[TASK DIRECTIONS] Check each line of the material below, and copy it if it holds the string "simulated".
═════ RECORDED DATA
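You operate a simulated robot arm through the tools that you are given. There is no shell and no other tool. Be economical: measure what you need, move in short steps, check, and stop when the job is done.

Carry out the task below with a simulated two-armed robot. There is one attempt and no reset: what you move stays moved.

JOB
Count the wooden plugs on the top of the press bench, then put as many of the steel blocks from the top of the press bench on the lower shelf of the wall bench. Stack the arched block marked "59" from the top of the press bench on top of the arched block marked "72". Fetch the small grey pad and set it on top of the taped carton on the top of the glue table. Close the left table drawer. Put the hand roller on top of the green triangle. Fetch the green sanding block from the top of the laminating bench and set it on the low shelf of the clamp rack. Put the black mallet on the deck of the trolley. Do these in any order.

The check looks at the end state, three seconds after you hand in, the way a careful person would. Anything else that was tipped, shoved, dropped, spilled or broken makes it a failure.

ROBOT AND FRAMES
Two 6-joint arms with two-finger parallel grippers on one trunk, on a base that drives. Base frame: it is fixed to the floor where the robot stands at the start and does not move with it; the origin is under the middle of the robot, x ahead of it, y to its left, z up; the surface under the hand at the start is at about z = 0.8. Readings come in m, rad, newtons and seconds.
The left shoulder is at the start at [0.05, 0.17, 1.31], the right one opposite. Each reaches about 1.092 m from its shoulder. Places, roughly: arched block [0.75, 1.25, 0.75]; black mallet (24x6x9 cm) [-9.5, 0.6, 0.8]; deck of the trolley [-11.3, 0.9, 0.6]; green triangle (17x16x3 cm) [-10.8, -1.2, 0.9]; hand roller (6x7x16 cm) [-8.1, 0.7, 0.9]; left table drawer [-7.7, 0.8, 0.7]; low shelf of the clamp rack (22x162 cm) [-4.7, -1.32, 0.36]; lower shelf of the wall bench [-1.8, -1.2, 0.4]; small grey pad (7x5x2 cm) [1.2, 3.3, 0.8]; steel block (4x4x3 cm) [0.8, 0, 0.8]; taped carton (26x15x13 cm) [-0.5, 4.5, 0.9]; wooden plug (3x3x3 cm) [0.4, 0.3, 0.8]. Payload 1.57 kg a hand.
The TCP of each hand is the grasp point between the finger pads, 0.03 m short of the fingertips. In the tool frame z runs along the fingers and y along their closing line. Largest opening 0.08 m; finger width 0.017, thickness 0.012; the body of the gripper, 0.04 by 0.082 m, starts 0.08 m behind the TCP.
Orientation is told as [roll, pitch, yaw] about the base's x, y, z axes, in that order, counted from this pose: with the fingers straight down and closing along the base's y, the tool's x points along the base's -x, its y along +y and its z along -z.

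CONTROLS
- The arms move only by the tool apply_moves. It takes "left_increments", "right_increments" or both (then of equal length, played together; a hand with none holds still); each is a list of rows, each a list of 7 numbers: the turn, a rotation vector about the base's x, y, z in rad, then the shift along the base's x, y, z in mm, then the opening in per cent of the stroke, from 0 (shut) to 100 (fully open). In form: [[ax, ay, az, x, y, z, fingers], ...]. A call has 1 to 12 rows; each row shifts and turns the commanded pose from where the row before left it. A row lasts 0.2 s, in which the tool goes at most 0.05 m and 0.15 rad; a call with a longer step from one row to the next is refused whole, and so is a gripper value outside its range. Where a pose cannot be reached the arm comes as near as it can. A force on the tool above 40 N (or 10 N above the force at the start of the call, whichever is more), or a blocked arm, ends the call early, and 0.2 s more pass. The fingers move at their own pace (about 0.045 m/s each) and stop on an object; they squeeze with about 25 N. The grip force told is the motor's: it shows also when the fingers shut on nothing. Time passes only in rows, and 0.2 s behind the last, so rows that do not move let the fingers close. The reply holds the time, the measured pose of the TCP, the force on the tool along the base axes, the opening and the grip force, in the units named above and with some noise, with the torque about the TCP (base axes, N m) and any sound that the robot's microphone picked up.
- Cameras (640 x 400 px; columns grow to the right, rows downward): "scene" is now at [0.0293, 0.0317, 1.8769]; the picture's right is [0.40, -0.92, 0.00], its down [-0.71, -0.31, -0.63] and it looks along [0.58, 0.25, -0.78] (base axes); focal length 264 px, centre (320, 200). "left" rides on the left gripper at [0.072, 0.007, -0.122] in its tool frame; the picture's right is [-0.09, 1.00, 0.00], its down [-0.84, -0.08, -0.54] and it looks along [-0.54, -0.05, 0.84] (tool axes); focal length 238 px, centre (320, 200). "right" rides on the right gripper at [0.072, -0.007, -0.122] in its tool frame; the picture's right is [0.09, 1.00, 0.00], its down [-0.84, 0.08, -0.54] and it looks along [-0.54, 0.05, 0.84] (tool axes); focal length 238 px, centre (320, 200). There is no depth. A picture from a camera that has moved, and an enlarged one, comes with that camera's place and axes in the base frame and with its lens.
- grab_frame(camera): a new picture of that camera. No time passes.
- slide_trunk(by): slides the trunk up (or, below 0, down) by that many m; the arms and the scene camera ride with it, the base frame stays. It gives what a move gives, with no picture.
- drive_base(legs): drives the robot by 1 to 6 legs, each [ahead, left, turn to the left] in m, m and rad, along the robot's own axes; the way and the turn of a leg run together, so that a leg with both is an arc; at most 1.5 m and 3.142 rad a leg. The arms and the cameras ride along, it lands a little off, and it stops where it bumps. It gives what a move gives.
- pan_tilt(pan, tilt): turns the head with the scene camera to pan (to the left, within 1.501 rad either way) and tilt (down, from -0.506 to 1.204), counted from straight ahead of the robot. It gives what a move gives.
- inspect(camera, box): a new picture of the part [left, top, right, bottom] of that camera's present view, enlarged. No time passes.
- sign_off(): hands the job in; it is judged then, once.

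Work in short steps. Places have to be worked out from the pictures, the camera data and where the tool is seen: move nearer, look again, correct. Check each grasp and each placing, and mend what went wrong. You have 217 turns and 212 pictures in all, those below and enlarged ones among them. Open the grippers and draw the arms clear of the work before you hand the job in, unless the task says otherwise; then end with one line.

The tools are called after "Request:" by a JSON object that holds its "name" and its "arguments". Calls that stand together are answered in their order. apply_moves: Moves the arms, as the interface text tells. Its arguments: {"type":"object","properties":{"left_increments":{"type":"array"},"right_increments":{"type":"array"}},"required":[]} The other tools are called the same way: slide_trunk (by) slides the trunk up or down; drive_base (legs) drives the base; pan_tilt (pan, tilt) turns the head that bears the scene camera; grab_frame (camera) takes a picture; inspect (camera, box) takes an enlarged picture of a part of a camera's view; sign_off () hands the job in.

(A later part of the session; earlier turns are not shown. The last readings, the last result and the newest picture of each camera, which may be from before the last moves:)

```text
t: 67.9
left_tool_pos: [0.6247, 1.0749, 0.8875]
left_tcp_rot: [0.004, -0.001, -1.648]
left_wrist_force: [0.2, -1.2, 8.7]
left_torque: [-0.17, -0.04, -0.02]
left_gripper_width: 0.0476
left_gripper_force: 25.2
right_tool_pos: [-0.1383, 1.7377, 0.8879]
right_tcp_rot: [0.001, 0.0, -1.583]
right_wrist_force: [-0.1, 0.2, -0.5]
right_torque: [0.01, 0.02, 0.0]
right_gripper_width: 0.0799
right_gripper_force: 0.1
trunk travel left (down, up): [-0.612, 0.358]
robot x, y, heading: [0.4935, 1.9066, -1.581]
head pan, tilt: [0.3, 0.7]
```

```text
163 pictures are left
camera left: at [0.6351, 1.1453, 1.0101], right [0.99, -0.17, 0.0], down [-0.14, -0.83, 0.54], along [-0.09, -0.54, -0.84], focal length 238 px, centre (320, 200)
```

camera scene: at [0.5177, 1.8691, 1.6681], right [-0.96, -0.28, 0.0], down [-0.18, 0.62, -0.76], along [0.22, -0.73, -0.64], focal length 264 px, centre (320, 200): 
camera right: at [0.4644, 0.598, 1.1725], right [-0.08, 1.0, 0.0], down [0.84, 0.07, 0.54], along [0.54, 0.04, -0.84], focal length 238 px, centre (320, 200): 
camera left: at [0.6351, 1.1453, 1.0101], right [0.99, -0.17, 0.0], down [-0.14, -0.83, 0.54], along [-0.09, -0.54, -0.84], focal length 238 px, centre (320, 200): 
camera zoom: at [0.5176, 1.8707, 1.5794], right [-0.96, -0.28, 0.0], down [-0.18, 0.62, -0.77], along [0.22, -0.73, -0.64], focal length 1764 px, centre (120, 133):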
══════════
[RESULT]
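You operate a simulated robot arm through the tools that you are given. There is no shell and no other tool. Be economical: measure what you need, move in short steps, check, and stop when the job is done.
Carry out the task below with a simulated two-armed robot. There is one attempt and no reset: what you move stays moved.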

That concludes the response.